Harmonia Mundi Multichannel SACD HMU 807423.24, (2 discs) 76:56; 31:18 ***:
The Tokyo String Quartet officially embarks on a new Beethoven cycle to celebrate the Tokyo’s most recent configuration, with Martin Beaver and Kikuei Ikeda, violins; Kazuhide Isomura, viola; and Clive Greensmith, cello. Recorded April 26-29, 2005 at Skywalker Sound in Marin County, California, the three Op. 59 quartets benefit from the Tokyo’s long experience. The performances balance a sense of intimacy with Beethoven’s often convulsive penchant for girth and expansiveness. The Op. 59 literally push the harmonic and structural envelope of the traditional string quartet medium, using combination sonata-rondo forms and deliberately mystifying the harmonic syntax with Neapolitan chords and the kinds of vertical ambiguity Schubert would find compelling for his own use.

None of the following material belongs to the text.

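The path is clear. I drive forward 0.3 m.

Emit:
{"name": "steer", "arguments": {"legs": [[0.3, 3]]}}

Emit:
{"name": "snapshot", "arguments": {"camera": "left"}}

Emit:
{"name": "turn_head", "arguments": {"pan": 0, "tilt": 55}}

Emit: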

The heroic, symphonic proportions of the Op. 59, No. 1 F Major parallel the “Eroica” Symphony for the use of harmonic tension and contrapuntal efforts towards a resolution. The Tokyo assumes a relatively restrained stance in the opening Allegro, opting for studied, deft interplay among the groups of instruments, especially in the double fugue wherein Beethoven explores and explodes all kinds of harmonic tensions related to the F-G-F sequence that recurs throughout statements of the main theme. And while I find the Scherzo rhythmic tatoo in the cello and its subsequent permutations an adumbration of Mahler’s metrical experiments, the eerie quality of the writing, often deconstructing the melody among the four instruments, is played down by the Tokyo players, imploding rather than exploding the drama. The agonized F Minor proves tragically meditative, leading to the Theme russe, the same melody Moussorgsky used for his opera Boris Gudonov. The movement’s jauntiness comes as something of an anticlimax after the bleak emotions of the Adagio molto e mesto, but who could sustain these passions without relief?
For my money, the Tokyo has been saving up their emotional ferocity for the E Minor Quartet, a piece which explores some very tight harmonic relationships, like the Neapolitan second compressed within a two-bar phrase. The tiny, incremental phrases, the creeping chromatic bass lines all contribute to a sense of compression which finds a foil in the remarkable Molto adagio, a stately hymn which yearns for infinite space. Listen for the chromatic peals in the Trio section of the Allegretto, the section Beethoven marks Maggiore, where a folkish Russian tune receive intense contrapuntal treatment for fifty measures. The ensuing Presto finale becomes wild and harmonically ambiguous, again undecided whether B or C is its key, perhaps reminiscent of Haydn’s blustery moods. The opening of Op. 59, No. 3 presents the kind of harmonic ambiguity we find again in the Ninth Symphony. The cello descends early, only to have the violin ascend at the movement’s conclusion. The violin rather dominates in concert ante fashion, some of the riffs reminiscent of the two Romances Beethoven had written earlier in his career. The weaving, throbbing theme of the Andante con moto has haunted my soul since Jean-Luc Godard used it for his film A Married Woman. The sheer, symphonic proportions of Beethoven’s hefty textures elicit many striking effects from the Tokyo Quatet, not the least of which occur in the Finale: Allegro molto, a volcanic eruption in music well met by the disciplined ferocity of the Tokyo ensemble. But why we cannot have the Harp Quartet, Op. 74 on the second disc is a mystery of marketing I am unable to solve.